The defect in this interpretation [of the speaker as kissing his own footsteps] is that both the emotion and act of kissing one's own footsteps are particularly uncouth and artificial and unrealistic. And then, in the verse there's no mention of gratitude-- only of fainting and footstep-kissing....

The best meaning of the verse is that having arrived in the beloved's street we faint again and again, because of grief and sorrow, or continuously; and time after time we arise from the ground and fall, fall and arise. This, for us, has the effect of kissing the beloved's footsteps. How could we attain such fortune as to be able to kiss the beloved's feet-- perhaps we aren't even privileged enough to be able to kiss the earth of her street. We only faint and fall again and again, and this for us is sufficient, for in this way we kiss its ground. For us, ground-kissing is equal to kissing the beloved's feet.

But there's even one more aspect-- in it the meaning becomes even more refined/enjoyable [la:tiif].... If we take aahang-e zamii;N bos to be a phrase, and qadam to be separate, then an extraordinary pleasure is created.... Now the interpretation of the verse will be that we have somehow or other arrived at the beloved's street, but have no strength to go on. We are constantly fainting; now we can't even lift a foot. A hundred times we rise, and fall. This alone is our 'footstep', this alone is our journey. It's clear that this meaning is better because in this way force is created in the word 'footstep', and the theme becomes broad....

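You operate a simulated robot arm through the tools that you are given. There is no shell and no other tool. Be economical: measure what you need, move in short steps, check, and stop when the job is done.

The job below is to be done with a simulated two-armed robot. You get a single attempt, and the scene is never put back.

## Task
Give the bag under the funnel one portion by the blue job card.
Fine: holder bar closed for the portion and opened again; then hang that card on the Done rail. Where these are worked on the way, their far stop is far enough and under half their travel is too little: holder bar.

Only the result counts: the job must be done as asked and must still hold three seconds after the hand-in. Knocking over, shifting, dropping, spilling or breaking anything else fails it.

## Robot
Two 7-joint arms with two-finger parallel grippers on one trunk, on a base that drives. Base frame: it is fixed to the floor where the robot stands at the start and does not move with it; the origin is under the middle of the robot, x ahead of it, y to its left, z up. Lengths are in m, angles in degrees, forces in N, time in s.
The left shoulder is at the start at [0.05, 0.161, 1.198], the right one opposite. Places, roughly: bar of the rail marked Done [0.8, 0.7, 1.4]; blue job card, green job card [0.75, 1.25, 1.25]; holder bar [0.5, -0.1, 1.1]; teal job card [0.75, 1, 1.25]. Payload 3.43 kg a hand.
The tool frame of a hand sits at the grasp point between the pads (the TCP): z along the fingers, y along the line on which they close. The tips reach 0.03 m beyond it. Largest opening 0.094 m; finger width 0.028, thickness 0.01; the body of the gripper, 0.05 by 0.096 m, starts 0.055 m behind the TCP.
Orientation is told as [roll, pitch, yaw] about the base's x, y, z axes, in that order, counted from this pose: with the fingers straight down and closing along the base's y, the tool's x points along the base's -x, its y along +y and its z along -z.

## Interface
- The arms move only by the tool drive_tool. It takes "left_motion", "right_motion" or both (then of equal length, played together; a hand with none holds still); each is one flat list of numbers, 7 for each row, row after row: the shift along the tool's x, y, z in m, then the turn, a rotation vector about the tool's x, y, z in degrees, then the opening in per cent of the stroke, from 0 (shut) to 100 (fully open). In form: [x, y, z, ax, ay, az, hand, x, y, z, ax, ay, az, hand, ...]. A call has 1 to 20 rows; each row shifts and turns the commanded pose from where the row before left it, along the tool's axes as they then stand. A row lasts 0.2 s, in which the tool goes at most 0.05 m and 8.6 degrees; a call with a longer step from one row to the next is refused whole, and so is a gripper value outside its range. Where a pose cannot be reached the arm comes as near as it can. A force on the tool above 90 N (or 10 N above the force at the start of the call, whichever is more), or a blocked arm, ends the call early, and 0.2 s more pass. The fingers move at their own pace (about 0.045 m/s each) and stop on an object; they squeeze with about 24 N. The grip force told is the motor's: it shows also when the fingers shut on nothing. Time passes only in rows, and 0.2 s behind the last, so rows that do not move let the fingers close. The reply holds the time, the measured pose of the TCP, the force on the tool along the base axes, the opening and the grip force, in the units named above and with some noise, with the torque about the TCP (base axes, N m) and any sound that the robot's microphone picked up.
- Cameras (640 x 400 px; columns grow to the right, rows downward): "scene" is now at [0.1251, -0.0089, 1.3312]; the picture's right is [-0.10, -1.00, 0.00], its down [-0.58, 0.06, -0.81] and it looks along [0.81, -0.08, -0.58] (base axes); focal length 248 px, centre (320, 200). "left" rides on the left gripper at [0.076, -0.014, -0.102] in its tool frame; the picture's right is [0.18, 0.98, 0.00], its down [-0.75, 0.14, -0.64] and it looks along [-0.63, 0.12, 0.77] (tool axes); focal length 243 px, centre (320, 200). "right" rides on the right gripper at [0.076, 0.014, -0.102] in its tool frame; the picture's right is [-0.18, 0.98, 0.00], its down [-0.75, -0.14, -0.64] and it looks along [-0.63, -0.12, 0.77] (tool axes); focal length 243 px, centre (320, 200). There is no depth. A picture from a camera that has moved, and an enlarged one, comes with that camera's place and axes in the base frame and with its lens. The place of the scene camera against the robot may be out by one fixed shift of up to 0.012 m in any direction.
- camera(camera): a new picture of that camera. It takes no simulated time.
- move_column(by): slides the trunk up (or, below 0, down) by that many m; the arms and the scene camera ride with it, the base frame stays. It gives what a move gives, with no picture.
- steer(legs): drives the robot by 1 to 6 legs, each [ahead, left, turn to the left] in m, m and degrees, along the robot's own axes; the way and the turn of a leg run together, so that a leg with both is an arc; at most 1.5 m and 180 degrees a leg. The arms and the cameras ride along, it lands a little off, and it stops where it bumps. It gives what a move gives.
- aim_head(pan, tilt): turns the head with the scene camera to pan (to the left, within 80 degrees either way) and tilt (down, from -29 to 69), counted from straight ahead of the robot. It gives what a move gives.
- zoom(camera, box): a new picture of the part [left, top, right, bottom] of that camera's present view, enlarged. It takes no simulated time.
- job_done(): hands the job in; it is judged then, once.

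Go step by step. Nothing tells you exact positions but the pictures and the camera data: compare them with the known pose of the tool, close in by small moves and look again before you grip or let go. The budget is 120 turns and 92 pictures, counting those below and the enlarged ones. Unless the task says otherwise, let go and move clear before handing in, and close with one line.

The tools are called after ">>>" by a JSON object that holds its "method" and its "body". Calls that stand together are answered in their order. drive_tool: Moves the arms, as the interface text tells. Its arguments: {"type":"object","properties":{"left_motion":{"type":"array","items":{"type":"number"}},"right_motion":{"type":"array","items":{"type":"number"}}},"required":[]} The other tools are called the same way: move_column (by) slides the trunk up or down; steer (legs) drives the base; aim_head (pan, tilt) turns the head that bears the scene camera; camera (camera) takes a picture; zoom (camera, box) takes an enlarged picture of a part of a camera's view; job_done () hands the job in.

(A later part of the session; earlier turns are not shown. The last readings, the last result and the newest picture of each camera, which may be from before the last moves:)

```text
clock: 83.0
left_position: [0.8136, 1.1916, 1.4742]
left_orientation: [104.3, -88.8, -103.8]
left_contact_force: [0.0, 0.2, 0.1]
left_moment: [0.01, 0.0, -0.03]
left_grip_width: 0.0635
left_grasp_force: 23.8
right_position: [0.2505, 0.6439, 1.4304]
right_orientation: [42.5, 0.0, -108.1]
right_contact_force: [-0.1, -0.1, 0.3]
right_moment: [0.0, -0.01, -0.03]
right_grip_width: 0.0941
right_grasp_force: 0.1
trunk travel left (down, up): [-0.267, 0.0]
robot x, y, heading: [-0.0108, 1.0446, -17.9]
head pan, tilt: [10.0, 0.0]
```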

In the verse there are many materials for .zil((a and wordplay which the commentators have not noticed. 'Arrive', and 'comes'. pai (meaning 'foot'), and 'footstep'. 'Arrive', and rah (from rahnaa . 'Ground', and 'footstep'. 'We' [ham], and ham (meaning 'grief and sorrow'). paiham (meaning 'continuously'), and .sad rah (meaning 'again and again').... 'Arrive', and 'footstep'. To make the words act as [inseparably as] 'hand and collar' like this, and make them seem suitable in so many ways, or to use words that will be suitable in many ways, was Ghalib's special accomplishment.

== (1989: 228-30) [2006: 250-32]



Unusually, Ghalib chose all the verses (rather than just a few) from the original ghazal for inclusion in his selection called Gul-e ra'na (c.1828). He did, however, replace the original closing-verse, {123,14x}, with the present one, {123,11}; for discussion, see {123,14x}.

Faruqi has done another lovely job on this one; his reading is very persuasive. And of course he's right that the wordplay in this verse is simply extraordinary. So many words are meshed with so many other words that the effect is an astonishingly complex and enjoyable network.

But in terms of meaning, the verse really is a damp squib. The idea that the speaker 'constantly' or 'successively' keeps fainting is not only highly artificial but also grotesque and (what's almost worse) silly or ludicrous. The question of exactly how the speaker's fainting, then getting up, then fainting again, makes him resemble the 'ground-kissing' of a 'footstep' could of course be parsed in detail; the second line provides an amply multivalent grammar. But I can't muster enough interest to even bother. It's evident that lots of small permutations can be generated, but that nothing with any larger meaning is likely to emerge. Whatever possibilities emerge are destined to be trivial, partly because the premise (that the speaker keeps on constantly fainting, reviving, and fainting again) is so unappealing.

For a more effective use of the footprint as role model in the beloved's street, see {116,8}.